Doing the Delaware Thing
A summer Sunday in Lambertville, New Jersey. A break from this summer’s humid weather, and a welcome change of scenery.
Walking along the streets of town, browsing through art galleries along the calm, peaceful Delaware River. Stopping for iced cappuccino coffees to sip along the way.
In one of the galleries we stepped into, a knowledgeable salesman was speaking to a couple about an artist whose work was featured. We were both impressed with his comments, certain that he had a meaningful education and background in art history.
Then the couple asked him to recommend a restaurant in town. He immediately said, “The Hamilton house. I’m a waiter there. Just tell the Maitre ‘d that you’re happiest when Pete serves you. Today is my day off.”
“How interesting,” we thought, “that a person has such varied skills: waiting tables and selling oil paintings.”
Next stop was a walk across the bridge over the Delaware River leading from Lambertville, New Jersey to New Hope, Pennsylvania. Hobensack and Keller, a shop that collects and sells garden pieces from old estates, has a yard filled with fancy wrought iron gates, pewter troughs and cement planters. Inside are antique serving pieces and all kinds of odds and ends. You never know what you will find, and it’s always fun to drop in.
As we approached the shop, we saw a wedding party posing for pictures in the garden. Inside was a man I had not seen before. I asked him if Larry was there. I had dealt with Larry before, and enjoyed hearing his stories about histories of the pieces he found at the last estate sales.
“No, Larry isn’t here today.

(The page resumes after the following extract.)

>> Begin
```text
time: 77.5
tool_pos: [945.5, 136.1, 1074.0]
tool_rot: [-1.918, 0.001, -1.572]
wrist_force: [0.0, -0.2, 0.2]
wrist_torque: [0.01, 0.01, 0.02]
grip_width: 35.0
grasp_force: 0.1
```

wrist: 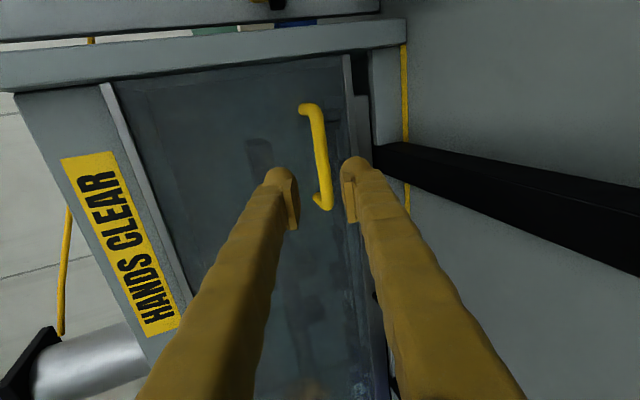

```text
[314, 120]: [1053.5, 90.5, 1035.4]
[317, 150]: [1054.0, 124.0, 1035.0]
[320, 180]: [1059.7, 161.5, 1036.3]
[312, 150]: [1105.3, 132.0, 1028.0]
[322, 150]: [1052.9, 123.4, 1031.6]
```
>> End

He’s working at his other job. Larry is the Mayor of New Hope, and he’s officiating at that wedding outside. He often allows wedding parties to meet for photographs.”
I was starting to feel like a character in a sit com, where the same man wears different hats and performs all kinds of different services.
Complain of the number of mosquitoes this summer, and he will put on his exterminator hat and offer to spray your property. Mention the nasty fall you took on your front step and he’ll put on his construction hat, offering to reset the stairs. Discuss a book you’re enjoying and he’ll put on his bookstore hat and rave about the new novels that just arrived in Tuesday’s shipment.
But, I realized this was no sit com. This was an interesting element in this true slice of American life in a small town.